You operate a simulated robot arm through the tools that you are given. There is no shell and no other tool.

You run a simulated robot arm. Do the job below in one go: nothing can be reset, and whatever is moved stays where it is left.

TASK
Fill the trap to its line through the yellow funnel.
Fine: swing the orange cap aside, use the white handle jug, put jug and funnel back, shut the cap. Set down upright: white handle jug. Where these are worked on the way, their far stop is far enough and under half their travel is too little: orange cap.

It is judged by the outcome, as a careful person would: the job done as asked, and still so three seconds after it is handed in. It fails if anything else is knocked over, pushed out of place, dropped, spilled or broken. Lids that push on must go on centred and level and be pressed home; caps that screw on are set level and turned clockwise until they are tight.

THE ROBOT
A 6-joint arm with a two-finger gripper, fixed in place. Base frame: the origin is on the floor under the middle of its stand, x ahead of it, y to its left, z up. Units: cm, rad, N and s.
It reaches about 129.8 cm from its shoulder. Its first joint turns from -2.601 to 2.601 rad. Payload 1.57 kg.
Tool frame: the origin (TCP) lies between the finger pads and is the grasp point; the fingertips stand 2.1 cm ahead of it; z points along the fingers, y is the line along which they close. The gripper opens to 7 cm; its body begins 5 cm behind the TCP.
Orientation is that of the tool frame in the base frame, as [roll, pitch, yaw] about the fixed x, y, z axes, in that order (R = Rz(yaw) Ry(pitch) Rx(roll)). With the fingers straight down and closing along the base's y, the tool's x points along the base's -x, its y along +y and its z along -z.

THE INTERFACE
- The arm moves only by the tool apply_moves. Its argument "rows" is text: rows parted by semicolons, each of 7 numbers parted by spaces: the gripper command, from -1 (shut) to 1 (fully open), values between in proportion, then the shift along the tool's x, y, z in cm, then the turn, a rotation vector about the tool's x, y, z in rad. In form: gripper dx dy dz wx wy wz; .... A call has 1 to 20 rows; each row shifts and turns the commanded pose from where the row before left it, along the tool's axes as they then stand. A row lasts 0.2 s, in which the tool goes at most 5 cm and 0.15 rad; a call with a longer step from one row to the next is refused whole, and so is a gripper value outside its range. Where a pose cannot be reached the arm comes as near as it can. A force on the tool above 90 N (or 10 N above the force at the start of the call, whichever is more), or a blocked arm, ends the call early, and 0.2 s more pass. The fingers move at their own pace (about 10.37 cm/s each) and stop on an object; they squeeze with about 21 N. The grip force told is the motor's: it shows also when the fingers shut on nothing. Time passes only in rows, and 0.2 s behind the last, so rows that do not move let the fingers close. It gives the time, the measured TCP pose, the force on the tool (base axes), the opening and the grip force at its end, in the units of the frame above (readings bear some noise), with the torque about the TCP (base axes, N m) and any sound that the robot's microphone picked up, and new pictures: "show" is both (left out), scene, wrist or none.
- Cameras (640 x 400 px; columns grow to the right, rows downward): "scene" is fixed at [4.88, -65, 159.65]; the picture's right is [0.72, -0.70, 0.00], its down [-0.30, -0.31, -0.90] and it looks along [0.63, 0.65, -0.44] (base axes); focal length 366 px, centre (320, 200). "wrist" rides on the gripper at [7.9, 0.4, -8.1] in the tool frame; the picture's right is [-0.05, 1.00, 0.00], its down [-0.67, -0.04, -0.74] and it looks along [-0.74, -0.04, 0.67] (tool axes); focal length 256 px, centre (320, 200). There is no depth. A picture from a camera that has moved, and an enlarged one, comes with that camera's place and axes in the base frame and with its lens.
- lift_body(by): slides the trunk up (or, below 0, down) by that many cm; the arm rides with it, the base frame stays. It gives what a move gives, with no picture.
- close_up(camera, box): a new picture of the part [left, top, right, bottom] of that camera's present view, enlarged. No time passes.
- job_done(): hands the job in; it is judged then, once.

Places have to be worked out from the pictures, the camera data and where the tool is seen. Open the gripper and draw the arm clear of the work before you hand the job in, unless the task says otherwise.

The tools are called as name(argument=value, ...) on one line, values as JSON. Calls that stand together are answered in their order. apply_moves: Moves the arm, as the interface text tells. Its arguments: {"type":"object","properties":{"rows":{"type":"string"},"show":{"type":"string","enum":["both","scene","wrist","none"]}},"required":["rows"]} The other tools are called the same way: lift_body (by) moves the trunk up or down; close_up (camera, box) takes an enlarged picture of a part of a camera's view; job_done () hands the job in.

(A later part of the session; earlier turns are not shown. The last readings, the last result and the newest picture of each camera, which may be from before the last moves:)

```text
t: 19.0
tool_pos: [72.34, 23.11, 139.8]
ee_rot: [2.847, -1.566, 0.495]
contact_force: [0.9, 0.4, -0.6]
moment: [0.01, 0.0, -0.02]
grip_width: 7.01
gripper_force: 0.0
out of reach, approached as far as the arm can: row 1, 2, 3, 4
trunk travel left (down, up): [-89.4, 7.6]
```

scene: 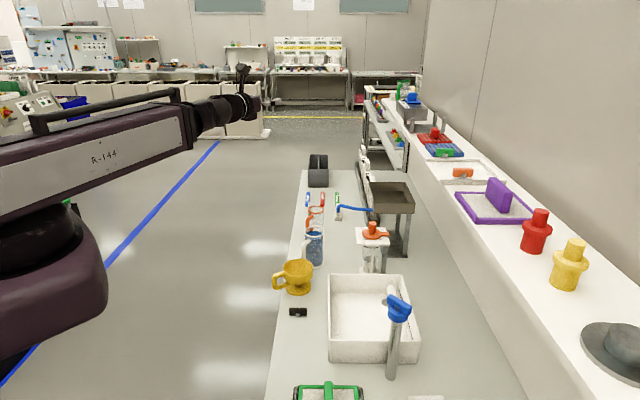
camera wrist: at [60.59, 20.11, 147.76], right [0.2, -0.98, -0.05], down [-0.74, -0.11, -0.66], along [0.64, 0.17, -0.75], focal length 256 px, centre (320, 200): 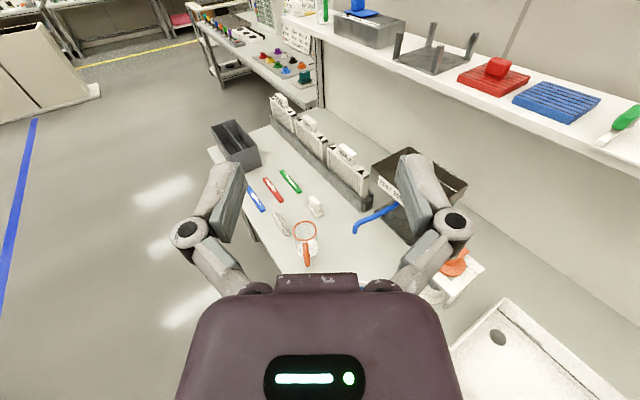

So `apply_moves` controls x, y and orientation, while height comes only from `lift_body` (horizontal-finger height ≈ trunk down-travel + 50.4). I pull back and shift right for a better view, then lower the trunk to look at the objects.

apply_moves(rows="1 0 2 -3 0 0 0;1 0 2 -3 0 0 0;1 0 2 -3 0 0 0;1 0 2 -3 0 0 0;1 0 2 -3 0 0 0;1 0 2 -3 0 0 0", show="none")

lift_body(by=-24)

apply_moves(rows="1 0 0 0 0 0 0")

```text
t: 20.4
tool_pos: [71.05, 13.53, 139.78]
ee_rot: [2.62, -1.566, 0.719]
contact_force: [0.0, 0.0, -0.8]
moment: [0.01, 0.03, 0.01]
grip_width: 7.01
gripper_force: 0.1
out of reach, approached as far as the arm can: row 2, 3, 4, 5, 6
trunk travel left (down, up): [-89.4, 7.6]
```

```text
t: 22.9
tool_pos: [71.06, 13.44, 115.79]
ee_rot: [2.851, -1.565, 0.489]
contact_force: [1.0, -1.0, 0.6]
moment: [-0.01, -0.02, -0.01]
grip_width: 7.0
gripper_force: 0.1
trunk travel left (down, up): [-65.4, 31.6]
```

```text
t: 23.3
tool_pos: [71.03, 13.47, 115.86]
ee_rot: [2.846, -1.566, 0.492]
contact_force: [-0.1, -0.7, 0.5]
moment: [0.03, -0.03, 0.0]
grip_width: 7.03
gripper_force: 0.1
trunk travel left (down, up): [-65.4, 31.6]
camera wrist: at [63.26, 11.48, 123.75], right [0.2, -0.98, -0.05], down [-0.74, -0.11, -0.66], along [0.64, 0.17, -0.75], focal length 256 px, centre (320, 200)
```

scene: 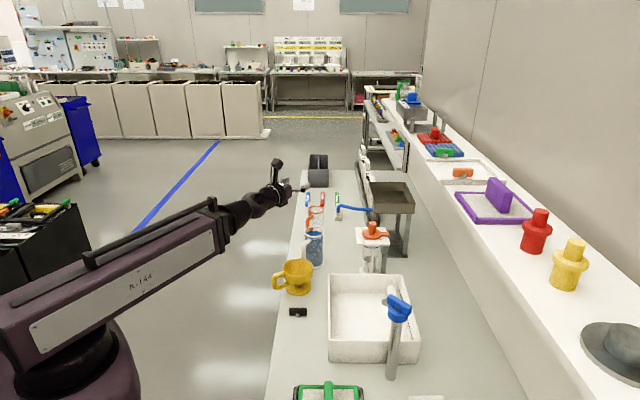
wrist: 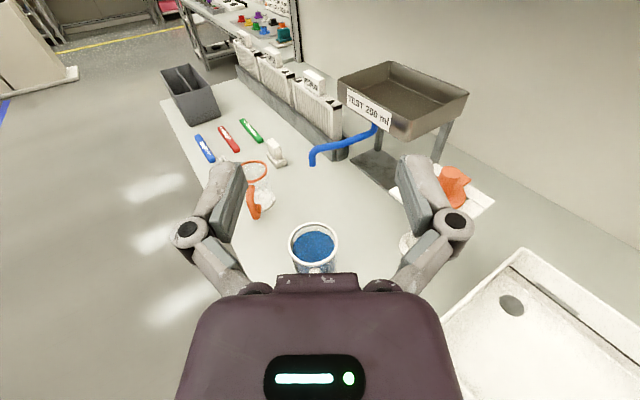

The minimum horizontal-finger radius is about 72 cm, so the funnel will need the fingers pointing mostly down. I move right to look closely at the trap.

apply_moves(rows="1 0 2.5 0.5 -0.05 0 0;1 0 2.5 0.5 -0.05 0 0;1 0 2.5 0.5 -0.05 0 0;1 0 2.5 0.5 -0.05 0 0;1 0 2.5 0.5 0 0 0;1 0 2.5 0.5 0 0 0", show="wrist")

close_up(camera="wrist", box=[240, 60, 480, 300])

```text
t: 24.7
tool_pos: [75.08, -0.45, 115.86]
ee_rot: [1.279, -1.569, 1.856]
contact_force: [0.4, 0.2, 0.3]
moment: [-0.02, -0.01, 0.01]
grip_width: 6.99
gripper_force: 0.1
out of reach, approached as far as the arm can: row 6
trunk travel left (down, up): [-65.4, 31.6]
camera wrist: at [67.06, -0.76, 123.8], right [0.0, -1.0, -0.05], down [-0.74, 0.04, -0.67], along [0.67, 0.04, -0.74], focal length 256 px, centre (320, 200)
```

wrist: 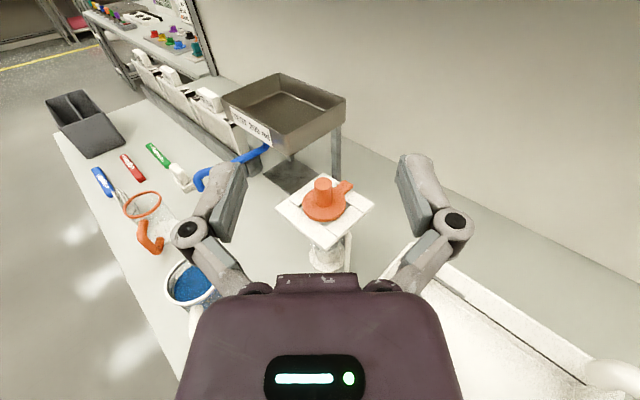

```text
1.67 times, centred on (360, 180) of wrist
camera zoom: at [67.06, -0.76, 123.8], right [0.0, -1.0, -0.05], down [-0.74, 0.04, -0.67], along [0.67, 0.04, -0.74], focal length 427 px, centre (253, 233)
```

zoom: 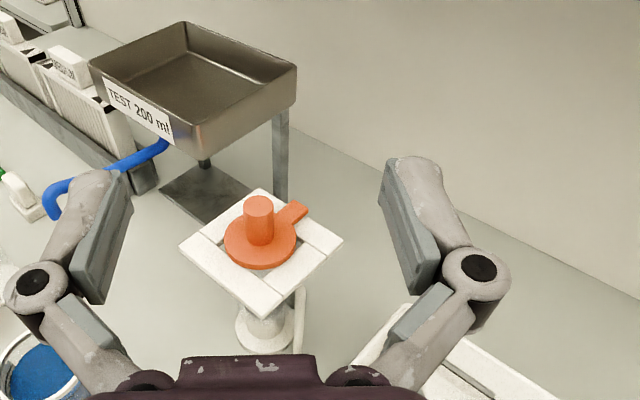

_____

* **DIRECTIONS**
From the listing above, copy every line that includes the word "ahead".

* **THE COMPLETED TASK**
A 6-joint arm with a two-finger gripper, fixed in place. Base frame: the origin is on the floor under the middle of its stand, x ahead of it, y to its left, z up. Units: cm, rad, N and s.
Tool frame: the origin (TCP) lies between the finger pads and is the grasp point; the fingertips stand 2.1 cm ahead of it; z points along the fingers, y is the line along which they close. The gripper opens to 7 cm; its body begins 5 cm behind the TCP.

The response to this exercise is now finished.